[START OF Records]

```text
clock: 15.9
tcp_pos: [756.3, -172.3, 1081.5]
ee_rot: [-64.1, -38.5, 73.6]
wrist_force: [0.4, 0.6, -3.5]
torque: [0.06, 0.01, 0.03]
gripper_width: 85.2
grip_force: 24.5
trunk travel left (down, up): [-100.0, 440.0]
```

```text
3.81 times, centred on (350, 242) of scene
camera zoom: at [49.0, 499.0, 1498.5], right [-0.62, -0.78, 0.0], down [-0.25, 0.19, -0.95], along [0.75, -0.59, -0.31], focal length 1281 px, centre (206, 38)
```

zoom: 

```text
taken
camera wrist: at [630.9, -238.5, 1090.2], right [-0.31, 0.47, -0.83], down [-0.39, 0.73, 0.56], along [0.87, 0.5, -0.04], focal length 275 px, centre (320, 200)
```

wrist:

[END OF Records]
[START OF Records]

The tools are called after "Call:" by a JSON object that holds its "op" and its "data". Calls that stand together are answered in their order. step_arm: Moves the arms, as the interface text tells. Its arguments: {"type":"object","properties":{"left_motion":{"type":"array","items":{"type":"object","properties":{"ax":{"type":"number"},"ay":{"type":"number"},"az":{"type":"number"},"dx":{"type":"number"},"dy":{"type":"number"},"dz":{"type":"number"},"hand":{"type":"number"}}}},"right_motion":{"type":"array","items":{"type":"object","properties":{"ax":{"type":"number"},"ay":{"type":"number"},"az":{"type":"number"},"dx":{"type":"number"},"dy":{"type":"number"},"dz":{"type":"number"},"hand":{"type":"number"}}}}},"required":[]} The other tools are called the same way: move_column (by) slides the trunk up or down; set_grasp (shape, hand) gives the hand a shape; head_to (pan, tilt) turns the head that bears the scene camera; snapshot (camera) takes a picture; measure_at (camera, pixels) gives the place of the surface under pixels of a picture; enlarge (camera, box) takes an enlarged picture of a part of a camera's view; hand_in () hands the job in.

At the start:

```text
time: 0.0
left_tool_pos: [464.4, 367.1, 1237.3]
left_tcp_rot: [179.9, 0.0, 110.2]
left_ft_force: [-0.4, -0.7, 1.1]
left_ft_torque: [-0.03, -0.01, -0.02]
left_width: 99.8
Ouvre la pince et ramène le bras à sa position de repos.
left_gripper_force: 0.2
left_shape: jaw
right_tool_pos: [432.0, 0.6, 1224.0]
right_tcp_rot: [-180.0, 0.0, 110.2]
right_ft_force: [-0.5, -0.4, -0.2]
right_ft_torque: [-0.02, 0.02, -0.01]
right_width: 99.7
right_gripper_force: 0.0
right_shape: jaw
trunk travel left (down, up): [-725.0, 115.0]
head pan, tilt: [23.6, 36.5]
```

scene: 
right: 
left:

[END OF Records]
[START OF Records]

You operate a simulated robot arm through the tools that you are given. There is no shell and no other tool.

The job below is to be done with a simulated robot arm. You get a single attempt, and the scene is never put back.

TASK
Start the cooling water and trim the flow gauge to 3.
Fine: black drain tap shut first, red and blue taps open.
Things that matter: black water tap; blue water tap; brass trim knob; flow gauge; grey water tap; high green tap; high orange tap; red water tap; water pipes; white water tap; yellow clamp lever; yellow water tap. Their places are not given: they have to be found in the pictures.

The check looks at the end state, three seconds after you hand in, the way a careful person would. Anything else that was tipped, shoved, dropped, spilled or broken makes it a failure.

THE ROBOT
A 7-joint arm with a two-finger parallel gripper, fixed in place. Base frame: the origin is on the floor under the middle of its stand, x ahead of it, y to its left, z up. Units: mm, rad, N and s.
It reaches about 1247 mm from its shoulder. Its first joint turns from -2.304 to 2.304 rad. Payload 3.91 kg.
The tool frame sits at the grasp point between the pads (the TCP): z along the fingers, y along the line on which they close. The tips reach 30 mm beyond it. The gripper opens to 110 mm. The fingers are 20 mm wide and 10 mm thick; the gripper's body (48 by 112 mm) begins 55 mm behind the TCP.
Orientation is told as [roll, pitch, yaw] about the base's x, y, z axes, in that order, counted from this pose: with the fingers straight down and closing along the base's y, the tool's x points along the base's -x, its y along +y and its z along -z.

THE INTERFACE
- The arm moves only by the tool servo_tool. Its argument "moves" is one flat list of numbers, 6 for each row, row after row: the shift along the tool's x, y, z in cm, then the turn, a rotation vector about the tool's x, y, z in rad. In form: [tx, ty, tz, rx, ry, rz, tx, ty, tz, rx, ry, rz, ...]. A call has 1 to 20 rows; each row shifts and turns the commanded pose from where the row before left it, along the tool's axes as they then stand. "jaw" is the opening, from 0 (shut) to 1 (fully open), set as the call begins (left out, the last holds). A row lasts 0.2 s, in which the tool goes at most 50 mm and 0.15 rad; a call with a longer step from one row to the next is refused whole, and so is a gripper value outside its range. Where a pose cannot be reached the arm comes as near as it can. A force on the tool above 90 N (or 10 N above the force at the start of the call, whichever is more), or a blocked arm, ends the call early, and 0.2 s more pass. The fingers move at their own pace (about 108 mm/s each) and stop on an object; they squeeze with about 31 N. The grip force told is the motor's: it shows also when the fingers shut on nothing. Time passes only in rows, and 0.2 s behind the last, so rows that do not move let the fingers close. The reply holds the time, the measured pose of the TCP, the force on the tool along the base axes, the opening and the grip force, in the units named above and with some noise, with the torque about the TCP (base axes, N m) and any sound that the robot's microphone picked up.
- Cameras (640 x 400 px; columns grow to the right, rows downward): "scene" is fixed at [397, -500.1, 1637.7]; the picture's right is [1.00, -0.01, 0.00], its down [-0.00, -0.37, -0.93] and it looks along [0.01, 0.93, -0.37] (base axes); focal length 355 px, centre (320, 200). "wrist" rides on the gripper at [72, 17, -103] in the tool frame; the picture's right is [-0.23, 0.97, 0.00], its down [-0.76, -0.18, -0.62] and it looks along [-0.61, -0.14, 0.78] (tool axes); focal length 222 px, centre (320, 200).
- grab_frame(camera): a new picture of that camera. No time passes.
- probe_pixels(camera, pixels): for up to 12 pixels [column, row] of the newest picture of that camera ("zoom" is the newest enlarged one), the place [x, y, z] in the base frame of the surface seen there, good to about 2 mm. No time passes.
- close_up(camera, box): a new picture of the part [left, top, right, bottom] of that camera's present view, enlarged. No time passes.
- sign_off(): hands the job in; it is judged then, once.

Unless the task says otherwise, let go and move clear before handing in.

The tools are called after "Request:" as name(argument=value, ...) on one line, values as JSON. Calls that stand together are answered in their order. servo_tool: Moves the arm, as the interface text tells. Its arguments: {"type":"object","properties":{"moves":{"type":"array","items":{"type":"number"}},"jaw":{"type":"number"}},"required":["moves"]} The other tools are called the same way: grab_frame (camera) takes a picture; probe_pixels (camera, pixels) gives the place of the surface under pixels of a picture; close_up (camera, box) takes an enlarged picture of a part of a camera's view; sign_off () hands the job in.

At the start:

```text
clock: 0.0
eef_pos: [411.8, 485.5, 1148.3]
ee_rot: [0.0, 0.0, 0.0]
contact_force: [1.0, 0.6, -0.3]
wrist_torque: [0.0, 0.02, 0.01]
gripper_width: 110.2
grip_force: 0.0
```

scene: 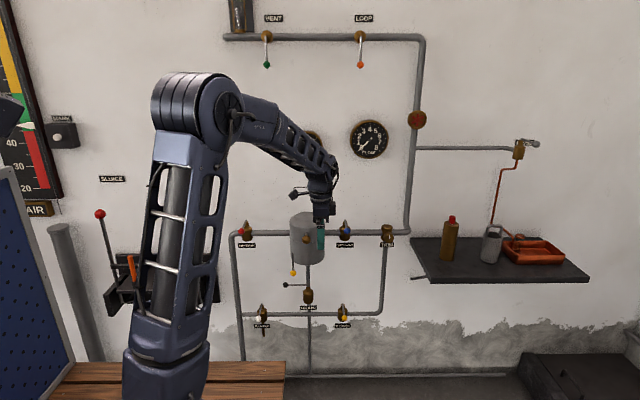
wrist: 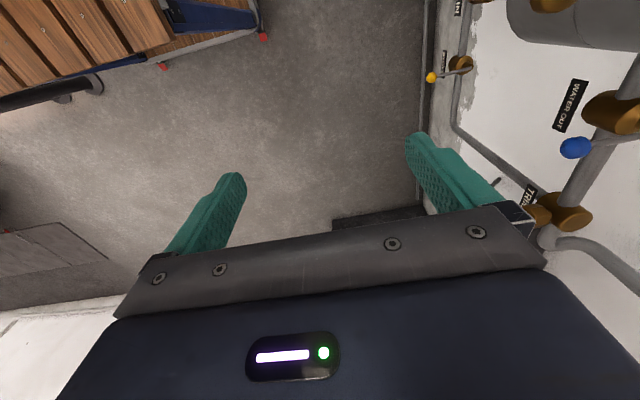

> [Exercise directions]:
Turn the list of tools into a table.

[END OF Records]

> [Exercise directions]:
Show the lines that mention the word "trim".

> [Problem solution]:
Start the cooling water and trim the flow gauge to 3.
Things that matter: black water tap; blue water tap; brass trim knob; flow gauge; grey water tap; high green tap; high orange tap; red water tap; water pipes; white water tap; yellow clamp lever; yellow water tap. Their places are not given: they have to be found in the pictures.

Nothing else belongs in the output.